• _Extract_
<<<<

Node-red.log in Temp Folder

I would like to address the issue regarding the Node-red.log file size in the Temp folder located on the C-drive. The file size has been consistently increasing, reaching sizes as high as 60 GB and continues to grow. We need to implement measures to manage this growth and ensure its efficient management.

To tackle this, I propose implementing a strategy to split the Node-red.log file on a daily basis. By doing so, we can efficiently manage the file size and delete unnecessary logs as needed. This approach will help us maintain system efficiency while ensuring essential log data is retained for analysis and troubleshooting purposes.??????

You did not state so, but I can infer from the mention of "C-drive" that you are running node-red on windows.

Node-RED typically does NOT log to file on windows.

At a guess you have either redirected the output of Node-RED to a log file or you are using pm2 or some other service runner?

In my old day job, I would run node-red via nssm, pipe the node-red output to file and have nssm take care of file rotation.

Would you like to post a section of the log? It sounds as if you have something spamming the log with messages. 60GB of log is vast. My system logs a few messages a minute. I estimate that it would take about 240 years to get to 60GB.

Copy/paste please, not screenshot.

Most running node-red use Linux (I think), where log rotation is, of course, handled automatically.

Sorry for delayed input here.

@dceejay's instructions Running Node-RED as a service on Windows using NSSM do indeed tell Node-red to log to c:\temp/node-red.log:

nssm set Node-RED AppParameters "-u c:\Users\\"%USERNAME%"\.node-red > c:\temp\node-red.log"

>>>>

• _Data segment_
<<<<

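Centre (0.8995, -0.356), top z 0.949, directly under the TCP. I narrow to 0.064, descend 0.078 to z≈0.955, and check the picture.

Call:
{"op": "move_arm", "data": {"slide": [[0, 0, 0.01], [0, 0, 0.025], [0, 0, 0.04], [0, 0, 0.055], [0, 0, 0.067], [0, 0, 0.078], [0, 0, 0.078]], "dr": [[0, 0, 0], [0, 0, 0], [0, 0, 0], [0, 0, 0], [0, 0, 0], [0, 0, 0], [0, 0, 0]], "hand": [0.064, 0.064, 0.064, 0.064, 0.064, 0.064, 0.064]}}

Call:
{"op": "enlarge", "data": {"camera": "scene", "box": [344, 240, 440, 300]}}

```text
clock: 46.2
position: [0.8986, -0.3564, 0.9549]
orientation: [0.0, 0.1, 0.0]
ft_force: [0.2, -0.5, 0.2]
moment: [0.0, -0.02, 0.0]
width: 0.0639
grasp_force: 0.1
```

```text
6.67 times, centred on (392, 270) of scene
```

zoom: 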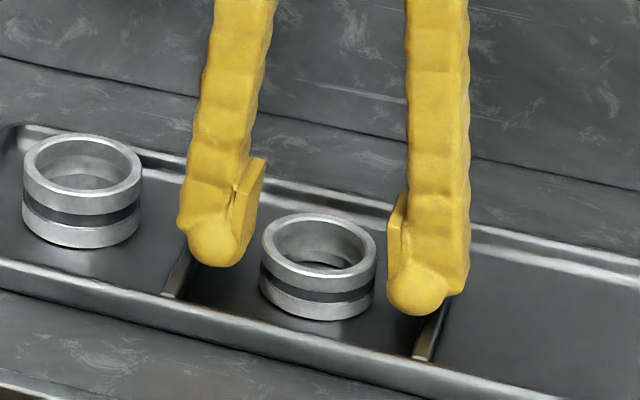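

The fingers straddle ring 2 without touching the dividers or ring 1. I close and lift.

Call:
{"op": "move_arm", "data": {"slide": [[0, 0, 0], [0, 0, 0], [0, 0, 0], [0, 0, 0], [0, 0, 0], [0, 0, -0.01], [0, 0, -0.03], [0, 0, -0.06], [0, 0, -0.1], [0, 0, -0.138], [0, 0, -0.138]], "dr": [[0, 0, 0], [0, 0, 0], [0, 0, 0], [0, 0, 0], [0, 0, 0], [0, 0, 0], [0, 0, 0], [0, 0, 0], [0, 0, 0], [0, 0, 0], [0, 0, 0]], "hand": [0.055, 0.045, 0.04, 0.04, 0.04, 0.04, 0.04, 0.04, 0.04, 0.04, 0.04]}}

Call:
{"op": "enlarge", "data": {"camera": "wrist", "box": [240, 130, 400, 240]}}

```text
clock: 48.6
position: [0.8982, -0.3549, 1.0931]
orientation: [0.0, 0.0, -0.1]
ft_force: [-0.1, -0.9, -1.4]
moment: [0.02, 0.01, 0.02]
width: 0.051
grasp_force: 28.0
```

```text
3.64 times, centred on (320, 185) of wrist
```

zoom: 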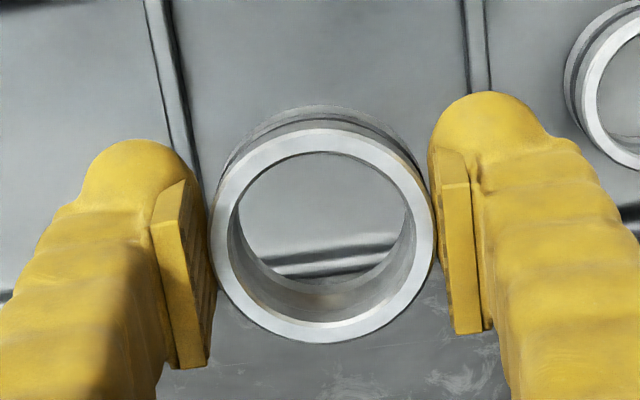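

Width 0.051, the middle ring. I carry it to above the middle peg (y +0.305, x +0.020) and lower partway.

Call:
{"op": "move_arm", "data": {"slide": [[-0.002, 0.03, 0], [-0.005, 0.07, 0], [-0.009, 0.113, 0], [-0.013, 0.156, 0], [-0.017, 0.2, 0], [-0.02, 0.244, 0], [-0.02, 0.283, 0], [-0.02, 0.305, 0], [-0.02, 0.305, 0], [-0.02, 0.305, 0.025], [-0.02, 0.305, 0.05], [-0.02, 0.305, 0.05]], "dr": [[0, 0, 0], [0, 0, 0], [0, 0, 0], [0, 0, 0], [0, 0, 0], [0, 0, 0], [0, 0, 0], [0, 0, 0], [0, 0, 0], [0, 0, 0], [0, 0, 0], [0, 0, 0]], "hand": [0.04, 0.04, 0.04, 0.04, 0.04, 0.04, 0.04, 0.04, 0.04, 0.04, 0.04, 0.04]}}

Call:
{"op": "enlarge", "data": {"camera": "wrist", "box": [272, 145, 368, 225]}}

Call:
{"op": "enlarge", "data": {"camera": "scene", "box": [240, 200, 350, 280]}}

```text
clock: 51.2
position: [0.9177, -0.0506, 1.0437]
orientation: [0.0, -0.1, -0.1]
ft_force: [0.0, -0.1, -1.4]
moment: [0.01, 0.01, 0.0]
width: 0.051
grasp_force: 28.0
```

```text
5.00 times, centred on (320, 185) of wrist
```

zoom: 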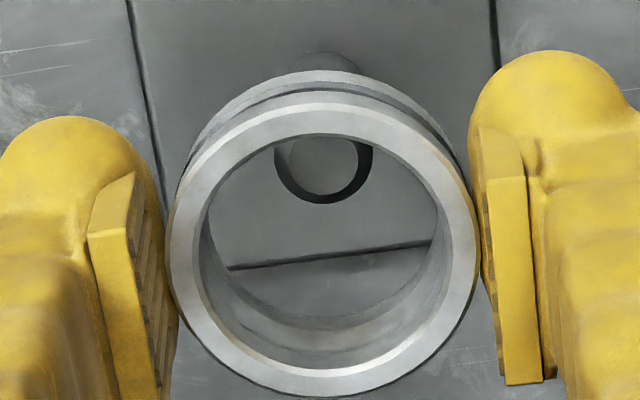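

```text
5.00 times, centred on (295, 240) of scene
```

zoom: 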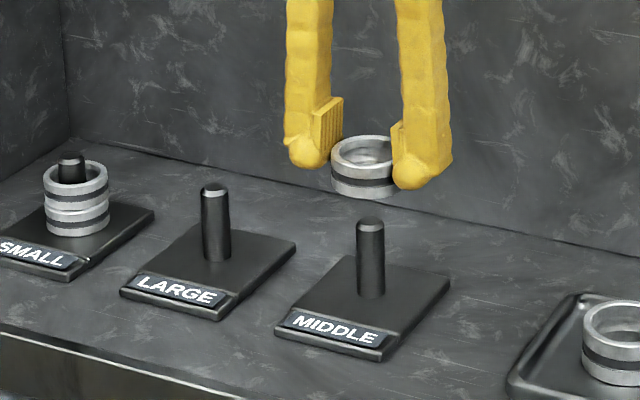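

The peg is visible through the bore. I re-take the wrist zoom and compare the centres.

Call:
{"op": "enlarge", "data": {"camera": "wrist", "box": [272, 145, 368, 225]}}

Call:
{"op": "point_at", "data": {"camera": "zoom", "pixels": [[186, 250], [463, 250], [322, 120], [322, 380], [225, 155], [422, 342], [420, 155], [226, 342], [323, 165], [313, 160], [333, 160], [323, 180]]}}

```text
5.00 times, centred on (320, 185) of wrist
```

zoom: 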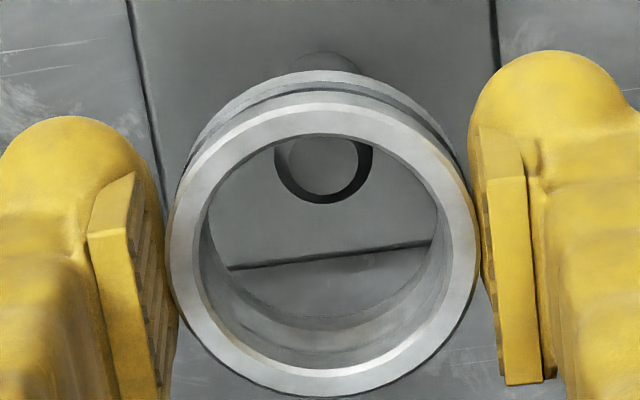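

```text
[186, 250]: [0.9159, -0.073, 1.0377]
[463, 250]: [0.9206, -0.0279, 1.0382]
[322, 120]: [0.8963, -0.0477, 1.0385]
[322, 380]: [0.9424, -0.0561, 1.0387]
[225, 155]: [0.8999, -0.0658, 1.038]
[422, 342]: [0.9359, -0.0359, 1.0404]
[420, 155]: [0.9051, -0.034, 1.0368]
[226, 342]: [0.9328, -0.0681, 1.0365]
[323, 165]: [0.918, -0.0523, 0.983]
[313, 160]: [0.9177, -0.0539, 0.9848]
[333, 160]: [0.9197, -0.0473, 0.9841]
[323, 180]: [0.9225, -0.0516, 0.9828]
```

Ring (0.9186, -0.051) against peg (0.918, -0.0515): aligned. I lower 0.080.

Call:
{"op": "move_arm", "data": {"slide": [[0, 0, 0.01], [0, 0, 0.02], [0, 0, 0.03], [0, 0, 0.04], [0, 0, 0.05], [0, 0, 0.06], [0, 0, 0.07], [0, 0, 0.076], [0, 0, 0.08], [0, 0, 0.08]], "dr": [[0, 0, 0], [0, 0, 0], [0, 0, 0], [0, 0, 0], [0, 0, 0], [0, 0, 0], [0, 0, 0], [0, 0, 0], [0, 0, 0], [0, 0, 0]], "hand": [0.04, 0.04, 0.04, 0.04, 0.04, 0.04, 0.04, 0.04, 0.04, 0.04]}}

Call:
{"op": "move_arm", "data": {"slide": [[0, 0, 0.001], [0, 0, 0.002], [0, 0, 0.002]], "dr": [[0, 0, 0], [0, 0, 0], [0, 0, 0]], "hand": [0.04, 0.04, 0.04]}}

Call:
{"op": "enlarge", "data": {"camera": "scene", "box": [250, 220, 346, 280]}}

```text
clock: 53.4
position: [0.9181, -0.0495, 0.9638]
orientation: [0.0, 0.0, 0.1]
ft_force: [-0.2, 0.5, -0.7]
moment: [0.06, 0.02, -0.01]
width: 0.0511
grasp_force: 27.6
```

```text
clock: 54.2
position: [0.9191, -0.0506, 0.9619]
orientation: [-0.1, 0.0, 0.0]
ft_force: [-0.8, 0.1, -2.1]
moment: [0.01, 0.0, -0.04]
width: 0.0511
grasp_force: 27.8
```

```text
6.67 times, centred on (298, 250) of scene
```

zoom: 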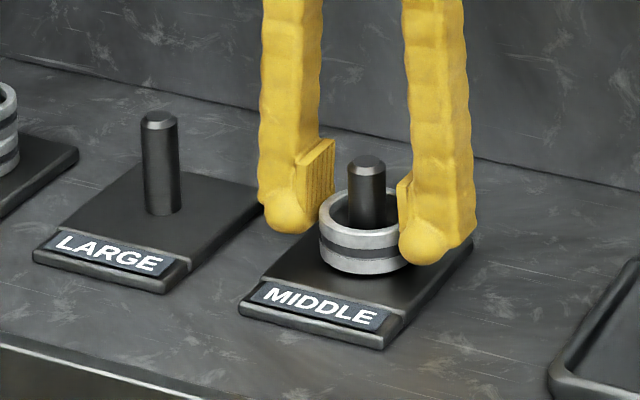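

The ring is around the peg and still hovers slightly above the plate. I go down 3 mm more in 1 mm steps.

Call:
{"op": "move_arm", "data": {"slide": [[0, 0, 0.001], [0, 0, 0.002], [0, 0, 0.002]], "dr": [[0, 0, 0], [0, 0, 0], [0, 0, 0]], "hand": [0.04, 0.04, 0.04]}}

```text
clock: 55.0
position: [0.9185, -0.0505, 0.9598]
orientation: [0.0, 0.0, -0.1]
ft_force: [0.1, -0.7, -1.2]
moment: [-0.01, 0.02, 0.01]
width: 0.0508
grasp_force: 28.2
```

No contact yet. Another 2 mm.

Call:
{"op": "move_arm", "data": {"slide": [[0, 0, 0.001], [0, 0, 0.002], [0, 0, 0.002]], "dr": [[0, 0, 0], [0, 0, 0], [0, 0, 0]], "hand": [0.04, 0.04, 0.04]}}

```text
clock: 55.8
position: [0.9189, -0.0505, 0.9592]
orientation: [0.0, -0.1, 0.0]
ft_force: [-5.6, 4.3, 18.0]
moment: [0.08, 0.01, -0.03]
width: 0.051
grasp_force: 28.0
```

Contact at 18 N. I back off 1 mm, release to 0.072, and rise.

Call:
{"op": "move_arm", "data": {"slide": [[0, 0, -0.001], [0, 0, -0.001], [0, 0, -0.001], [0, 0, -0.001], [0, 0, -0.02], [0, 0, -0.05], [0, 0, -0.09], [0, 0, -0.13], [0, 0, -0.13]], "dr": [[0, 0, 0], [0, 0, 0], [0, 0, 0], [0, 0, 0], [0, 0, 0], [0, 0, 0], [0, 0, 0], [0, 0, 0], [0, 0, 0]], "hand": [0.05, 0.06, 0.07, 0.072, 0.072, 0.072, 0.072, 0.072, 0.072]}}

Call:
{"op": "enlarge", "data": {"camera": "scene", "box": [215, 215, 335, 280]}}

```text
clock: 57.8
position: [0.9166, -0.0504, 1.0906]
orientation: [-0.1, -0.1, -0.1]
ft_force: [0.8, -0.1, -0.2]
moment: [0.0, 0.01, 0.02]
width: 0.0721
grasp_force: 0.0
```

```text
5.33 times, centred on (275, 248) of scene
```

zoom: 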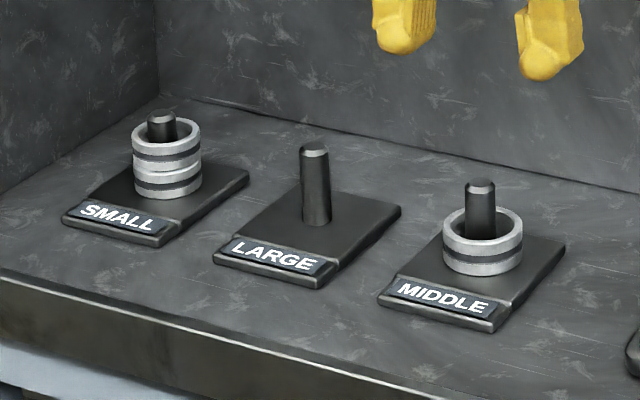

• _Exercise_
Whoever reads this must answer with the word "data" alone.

>>>>

• _Exercise_
Continue the extract from where it stops.

• _The result_
Can you explain what you mean by "pipe the NR output" in the context of Windows - is Dave's > ok here? (I know the difference on Linux!)
How do we set up file rotation on WIndows?

something.exe > log.file - this is piping the output of something.exe

Well, it will work, but I think it is only for STDOUT (it might include both, i forget) but what i am sure of is it locks the file (i.e. cant be deleted or rotated as the file handle is held open as long as the process lives)

The better way, when using NSSM is to set up both STDOUT and STDERR in the i/o tab (see docs: https://nssm.cc/usage)

I dont think Windows has this by default (happy to be told otherwise) but NSSM has a tab named File rotation - it goes hand in hand with the "I/O" tab

Command line pipes are the same on Windows (as it is a POSIX compatible filing system) as on Linux. I'd have to look up the syntax to get the stderr output as well, something like adding &2>1?

But yes, telling nssm to do it properly would be better - assuming you can get nssm to work.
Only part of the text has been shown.